- [Information shown]:
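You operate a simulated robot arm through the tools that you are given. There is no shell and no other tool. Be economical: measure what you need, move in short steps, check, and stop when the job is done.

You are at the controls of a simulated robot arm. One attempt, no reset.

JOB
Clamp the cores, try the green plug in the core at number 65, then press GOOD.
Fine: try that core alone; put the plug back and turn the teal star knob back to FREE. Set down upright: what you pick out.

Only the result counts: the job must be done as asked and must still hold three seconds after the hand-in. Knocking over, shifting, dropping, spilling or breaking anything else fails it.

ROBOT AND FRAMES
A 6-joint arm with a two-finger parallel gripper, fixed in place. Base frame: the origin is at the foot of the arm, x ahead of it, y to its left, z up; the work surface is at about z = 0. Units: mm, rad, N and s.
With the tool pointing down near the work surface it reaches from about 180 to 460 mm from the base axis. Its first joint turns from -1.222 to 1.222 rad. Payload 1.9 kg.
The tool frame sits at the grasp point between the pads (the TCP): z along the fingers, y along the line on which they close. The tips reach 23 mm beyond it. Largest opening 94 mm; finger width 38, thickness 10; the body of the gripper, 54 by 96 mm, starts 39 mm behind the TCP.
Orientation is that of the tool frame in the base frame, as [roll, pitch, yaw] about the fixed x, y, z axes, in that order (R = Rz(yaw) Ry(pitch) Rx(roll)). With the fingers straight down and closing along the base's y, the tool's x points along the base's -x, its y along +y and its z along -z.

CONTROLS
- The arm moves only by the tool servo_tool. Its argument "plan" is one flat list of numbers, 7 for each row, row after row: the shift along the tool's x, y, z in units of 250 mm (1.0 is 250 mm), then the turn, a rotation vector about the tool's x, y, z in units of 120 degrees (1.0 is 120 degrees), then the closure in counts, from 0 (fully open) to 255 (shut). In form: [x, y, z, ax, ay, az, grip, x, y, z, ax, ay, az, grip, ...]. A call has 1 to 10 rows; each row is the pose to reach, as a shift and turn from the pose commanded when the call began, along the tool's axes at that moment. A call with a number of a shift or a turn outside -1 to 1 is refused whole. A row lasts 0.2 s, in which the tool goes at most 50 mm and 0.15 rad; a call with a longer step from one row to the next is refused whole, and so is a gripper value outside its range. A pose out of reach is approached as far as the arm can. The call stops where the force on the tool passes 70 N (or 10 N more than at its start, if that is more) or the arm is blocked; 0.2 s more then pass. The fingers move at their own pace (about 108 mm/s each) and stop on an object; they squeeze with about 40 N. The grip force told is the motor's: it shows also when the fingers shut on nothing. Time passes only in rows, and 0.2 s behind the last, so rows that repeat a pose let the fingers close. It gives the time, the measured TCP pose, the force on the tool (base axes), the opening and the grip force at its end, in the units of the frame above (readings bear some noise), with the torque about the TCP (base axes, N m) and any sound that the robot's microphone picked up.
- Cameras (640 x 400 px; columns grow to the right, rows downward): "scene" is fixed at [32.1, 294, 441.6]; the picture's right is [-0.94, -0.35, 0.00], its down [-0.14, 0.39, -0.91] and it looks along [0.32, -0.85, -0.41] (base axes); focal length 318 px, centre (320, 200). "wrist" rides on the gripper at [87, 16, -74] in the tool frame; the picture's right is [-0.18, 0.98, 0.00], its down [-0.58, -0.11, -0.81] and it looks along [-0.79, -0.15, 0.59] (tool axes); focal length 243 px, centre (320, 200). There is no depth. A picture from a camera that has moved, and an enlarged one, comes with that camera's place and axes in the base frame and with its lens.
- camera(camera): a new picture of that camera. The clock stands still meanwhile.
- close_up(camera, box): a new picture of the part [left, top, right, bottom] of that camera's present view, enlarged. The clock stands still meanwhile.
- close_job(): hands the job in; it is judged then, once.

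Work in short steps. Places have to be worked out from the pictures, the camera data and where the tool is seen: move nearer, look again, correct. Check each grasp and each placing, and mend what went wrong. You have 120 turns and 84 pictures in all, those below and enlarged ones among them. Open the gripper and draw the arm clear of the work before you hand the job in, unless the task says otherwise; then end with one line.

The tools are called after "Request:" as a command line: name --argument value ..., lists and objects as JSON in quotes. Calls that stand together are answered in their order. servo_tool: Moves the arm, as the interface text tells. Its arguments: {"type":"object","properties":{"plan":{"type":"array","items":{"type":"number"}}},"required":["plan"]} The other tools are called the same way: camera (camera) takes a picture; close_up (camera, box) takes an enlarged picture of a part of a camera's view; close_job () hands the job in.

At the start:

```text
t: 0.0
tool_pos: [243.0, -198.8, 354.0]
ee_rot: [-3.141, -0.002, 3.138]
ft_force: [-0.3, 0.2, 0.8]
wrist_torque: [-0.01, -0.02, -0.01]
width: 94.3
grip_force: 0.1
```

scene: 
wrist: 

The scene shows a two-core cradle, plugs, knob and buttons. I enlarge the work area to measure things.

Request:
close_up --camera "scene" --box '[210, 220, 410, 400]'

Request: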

- [Brief]:
From the listing above, copy every line that includes the word "stands".

- [Output below]:
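- camera(camera): a new picture of that camera. The clock stands still meanwhile.
- close_up(camera, box): a new picture of the part [left, top, right, bottom] of that camera's present view, enlarged. The clock stands still meanwhile.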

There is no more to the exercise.